Holiday screen-free activities
Classlist parents are discussing ways of entertaining their kids over the holidays. They're sharing ideas for screen-free activities that are engaging enough to allow parents to manage a few solid hours of work. Here are ten ideas that'll fill the time, but more importantly, create happy memories.
- Cook a new recipe. Invent a new recipe! Even better collate these recipes and publish them as school fundraiser.
- Art. I always recall from Art School, that most adults still draw to the same standard they did as children aged seven. This is because prior that, they weren’t self critical. Gillian Johnson’s book “How to draw everything” can rectify those self doubts.
- Origami. Very satisfying to look at and plenty of levels to strive for.
- Walk a dog. If you are one of the families still pining for a puppy like much of the nation, sign up to borrow my doggy. It’s a great way of testing out whether dogs fit into your family’s lifestyle.
- Call a grandparent. Ask them about their childhood. Is lockdown similar to anything they’ve experienced before?
- Volunteering. For example, Kissing it Better. This is a great charity that brings together technology and generations to address the isolation of old age with virtual care home visits. It can even count towards a Duke of Edinburgh Award.

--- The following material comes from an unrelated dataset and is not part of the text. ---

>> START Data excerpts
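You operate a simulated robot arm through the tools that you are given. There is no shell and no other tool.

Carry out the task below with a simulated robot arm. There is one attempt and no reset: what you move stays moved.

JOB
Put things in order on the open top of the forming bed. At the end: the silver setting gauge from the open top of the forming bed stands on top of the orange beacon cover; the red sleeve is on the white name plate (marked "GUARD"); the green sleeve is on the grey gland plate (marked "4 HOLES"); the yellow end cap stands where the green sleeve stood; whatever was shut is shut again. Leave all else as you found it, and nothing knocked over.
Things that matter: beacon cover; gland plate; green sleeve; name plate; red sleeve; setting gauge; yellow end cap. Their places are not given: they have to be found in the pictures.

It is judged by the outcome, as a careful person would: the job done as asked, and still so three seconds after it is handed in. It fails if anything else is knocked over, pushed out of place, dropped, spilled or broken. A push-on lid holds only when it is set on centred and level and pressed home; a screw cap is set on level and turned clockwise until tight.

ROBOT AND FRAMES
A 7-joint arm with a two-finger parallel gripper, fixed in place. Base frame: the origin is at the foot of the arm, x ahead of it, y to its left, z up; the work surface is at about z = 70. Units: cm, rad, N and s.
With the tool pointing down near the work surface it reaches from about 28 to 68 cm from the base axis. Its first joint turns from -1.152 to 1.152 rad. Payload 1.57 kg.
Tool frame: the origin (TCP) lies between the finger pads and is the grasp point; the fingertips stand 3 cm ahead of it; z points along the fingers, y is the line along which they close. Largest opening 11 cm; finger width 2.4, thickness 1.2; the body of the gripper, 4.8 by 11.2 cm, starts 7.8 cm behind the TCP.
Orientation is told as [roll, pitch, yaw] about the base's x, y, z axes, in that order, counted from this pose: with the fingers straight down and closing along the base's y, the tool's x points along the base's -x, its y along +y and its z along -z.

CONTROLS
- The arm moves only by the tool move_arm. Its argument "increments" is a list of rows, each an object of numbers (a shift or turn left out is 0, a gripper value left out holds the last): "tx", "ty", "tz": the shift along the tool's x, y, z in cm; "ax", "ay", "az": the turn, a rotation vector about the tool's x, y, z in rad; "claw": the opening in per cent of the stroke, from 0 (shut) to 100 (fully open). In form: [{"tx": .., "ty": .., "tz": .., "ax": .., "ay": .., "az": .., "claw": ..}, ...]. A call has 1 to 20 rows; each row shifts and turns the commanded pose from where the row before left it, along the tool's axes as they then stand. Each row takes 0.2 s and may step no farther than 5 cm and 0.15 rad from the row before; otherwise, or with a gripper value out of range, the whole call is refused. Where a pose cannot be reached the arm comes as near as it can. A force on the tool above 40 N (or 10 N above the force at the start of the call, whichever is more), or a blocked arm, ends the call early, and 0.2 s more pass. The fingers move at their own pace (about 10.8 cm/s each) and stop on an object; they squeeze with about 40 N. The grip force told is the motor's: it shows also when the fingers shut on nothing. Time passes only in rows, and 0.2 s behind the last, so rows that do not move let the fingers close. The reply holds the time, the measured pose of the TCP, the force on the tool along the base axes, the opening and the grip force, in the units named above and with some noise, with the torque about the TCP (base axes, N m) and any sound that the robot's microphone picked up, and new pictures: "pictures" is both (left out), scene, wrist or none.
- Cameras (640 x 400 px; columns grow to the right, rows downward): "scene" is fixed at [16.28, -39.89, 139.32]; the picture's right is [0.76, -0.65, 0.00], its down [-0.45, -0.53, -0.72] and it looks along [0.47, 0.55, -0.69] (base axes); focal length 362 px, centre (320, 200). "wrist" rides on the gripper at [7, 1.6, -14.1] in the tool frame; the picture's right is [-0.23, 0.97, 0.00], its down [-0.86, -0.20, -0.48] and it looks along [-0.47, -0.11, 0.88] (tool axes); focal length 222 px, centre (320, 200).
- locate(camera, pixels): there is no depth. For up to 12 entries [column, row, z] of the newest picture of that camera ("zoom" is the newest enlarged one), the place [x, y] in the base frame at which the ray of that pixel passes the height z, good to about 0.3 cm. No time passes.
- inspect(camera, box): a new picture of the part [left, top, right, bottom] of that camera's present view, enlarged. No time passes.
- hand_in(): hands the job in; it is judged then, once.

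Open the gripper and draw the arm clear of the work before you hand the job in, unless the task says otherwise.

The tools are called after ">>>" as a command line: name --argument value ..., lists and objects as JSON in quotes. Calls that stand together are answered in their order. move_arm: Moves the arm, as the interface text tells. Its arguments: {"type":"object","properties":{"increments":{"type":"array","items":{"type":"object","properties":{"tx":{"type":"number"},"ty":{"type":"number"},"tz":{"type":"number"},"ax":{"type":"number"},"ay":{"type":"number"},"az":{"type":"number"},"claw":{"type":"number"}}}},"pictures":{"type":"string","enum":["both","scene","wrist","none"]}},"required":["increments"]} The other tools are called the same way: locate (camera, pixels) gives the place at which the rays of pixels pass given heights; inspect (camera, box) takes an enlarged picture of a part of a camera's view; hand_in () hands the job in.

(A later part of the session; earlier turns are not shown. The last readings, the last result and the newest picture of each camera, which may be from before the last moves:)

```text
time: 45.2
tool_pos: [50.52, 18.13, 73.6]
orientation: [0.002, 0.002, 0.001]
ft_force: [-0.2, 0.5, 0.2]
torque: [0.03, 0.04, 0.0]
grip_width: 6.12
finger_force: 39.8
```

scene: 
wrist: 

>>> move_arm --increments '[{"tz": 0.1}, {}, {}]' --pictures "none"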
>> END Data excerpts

- Learn to throw. For those children who don’t play cricket, this is becoming a lost skill. A glove and ball is a cheap investment that doesn’t take a lot of space. Even a tennis ball thrown against a wall can engage.
- Have a Nerf gun war. This appeals to all ages, even (especially?) teenagers. Just leave them within reach and they prove to be irresistible. A great one when the weather is bad.
- Learn to Hoola hoop. It’s not easy but great for the waistline. Especially since 48% of us have gained extra weight during lockdown!
- And finally ... ask your offspring to create a compelling argument in writing about why they should get to use technology. And ask them to present it two days time, fully rehearsed. You could even record their presentation to share with them at some inappropriate time such as their 18th or 21st birthday!